In November 2019, Megan Andrews, Karin Church, and I attended a professional development workshop with Marc Brackett, founder and director of the Yale Center for Emotional Intelligence. The day reminded us of the importance of emotional intelligence and provided us with new ways to help our students learn about their emotions. We know that emotions impact learning and were reminded that there are no bad emotions and that emotions provide information. We can use that information to help ourselves and each other. Providing students direct instruction on how to Recognize, Understand, Label, Express, and Regulate emotions can help in many ways. This R.U.L.E.R. approach is the basis of Brackett’s work. If our kids can know and manage themselves and consider the perspectives of others, they may be able to make sound personal and social choices. 
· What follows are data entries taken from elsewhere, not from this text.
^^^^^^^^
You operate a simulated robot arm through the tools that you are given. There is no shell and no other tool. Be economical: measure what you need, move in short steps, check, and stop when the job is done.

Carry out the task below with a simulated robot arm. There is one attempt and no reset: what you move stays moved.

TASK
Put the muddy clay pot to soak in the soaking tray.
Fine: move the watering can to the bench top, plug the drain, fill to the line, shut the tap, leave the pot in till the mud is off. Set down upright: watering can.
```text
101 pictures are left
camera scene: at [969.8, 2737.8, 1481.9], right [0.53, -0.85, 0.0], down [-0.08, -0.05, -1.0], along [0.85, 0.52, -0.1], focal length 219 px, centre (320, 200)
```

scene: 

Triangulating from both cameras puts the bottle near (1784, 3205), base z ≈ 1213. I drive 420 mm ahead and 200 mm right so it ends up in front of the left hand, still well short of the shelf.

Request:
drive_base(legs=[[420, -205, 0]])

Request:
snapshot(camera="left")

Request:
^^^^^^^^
Being patient, responsive, and loving, while holding children to a high standard, is much easier if we as adults are able to manage, understand, and accept our own emotions and know that our emotional state will affect how we perceive a situation. Learning is a social activity and is most productive through collaboration. Maria Montessori gave us a solid foundation with many lessons on what she called grace and courtesy. Young children are shown how to quietly push in a chair, walk through the classroom without disturbing another child’s work, and even how to blow their nose. The Montessori curriculum at every level explicitly uses modeling and stories to teach social behavior. Children have many opportunities daily to collaborate with classmates and practice social skills. Older students act out social situations demonstrating successful or unsuccessful ways to interact with others. Adults tell stories hoping to inspire good deeds. 

We learned that one in five American children will experience a mental health issue before they reach eighteen. By taking the time to get to know children and building strong relationships with them, we hope to help stem this tide. Greeting each student in the morning with a handshake, allowing time to discuss feelings, and guiding actions all help to build trusting caring relationships.